Policies and practices to help those who work for you.

  • Don’t wait until there’s a crisis. As a manager, make sure you and your employees are well-versed in your organization’s benefits and policies. Just as you brief new hires about sick days and overtime policies, inform them what benefits the publication has available for mental health.

  • Depersonalize the issue of mental illness to avoid singling out any one person. It’s not a specific person who gets sick; people, in general, get sick.

  • Be a model of self-care. Perpetually working evenings and weekends can set an unrealistic example for your teammates and discourage them from safeguarding their own health.

  • Pay attention to the patterns of your coworkers and employees. Are they taking on too much, working evenings and weekends? Are they regularly missing mealtimes? Are they behaving differently?

  • If possible, try to accommodate requests for flexibility, such as when employees need to take time to visit the doctor, fill a prescription, or work from home.

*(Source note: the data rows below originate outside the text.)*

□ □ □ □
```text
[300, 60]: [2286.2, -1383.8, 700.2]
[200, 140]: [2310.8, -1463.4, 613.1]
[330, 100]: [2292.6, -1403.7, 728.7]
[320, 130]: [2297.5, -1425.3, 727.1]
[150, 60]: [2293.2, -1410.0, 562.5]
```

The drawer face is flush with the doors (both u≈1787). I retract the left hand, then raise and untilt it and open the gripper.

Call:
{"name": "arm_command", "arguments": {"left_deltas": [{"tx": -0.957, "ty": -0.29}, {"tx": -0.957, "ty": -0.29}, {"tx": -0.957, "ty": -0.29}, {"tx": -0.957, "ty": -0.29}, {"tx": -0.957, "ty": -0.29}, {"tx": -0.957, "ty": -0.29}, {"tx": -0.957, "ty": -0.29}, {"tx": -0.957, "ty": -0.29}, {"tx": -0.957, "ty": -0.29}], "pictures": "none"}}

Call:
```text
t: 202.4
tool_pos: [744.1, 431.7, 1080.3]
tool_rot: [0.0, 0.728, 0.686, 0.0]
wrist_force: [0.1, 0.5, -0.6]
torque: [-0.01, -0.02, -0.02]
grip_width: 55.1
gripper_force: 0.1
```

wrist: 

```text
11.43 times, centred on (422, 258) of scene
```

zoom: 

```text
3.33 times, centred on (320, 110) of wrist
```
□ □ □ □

  • Recognize that different employees will have different needs based on their personality, lifestyle, and work habits; there is no one-size-fits-all approach. Ask your employees questions such as, “How do you prefer to receive feedback?” or “Are you comfortable working overtime on weeknights?” to understand their individual needs.

  • Encourage strategies and workflows that increase communication and teamwork such as mentorship, pair programming, and story reviews.

  • Create a clear line of communication between management and your employees, which they are comfortable using to discuss sensitive topics.

Newsroom Culture

How to build better, kinder, more accommodating work environments.

  • Establish a physical space (e.g. break room) or electronic space (e.g. Slack channel) which provides a mental break from the ceaseless onslaught of news.

  • Establish a principle of “never one”: don’t allow a difficult role or responsibility to fall entirely on the shoulders of one person. Provide them support so they’re not isolated in their task, and everyone has peace of mind knowing there’s a backup plan for a critical role.

  • Rotate duties and assignments so one person is never permanently stuck in a particularly difficult role or beat, such as reviewing graphic images or covering terror attacks.

  • Acknowledge that trauma and PTSD can affect reporters and photographers who bear witness to traumatic events. They can also be felt by those who experience trauma secondhand through images, videos, and descriptions.

  • Recognize when coping mechanisms for stress, such as drinking and smoking, are becoming unhealthy. Newsroom culture can sometimes tolerate or even encourage self-destructive behavior, which is epitomized in the archetype of the hard-drinking newspaper reporter.

  • Organize different types of newsroom events, not just ones that involve drinking. Provide different avenues for employees to socialize if not everyone is comfortable drinking.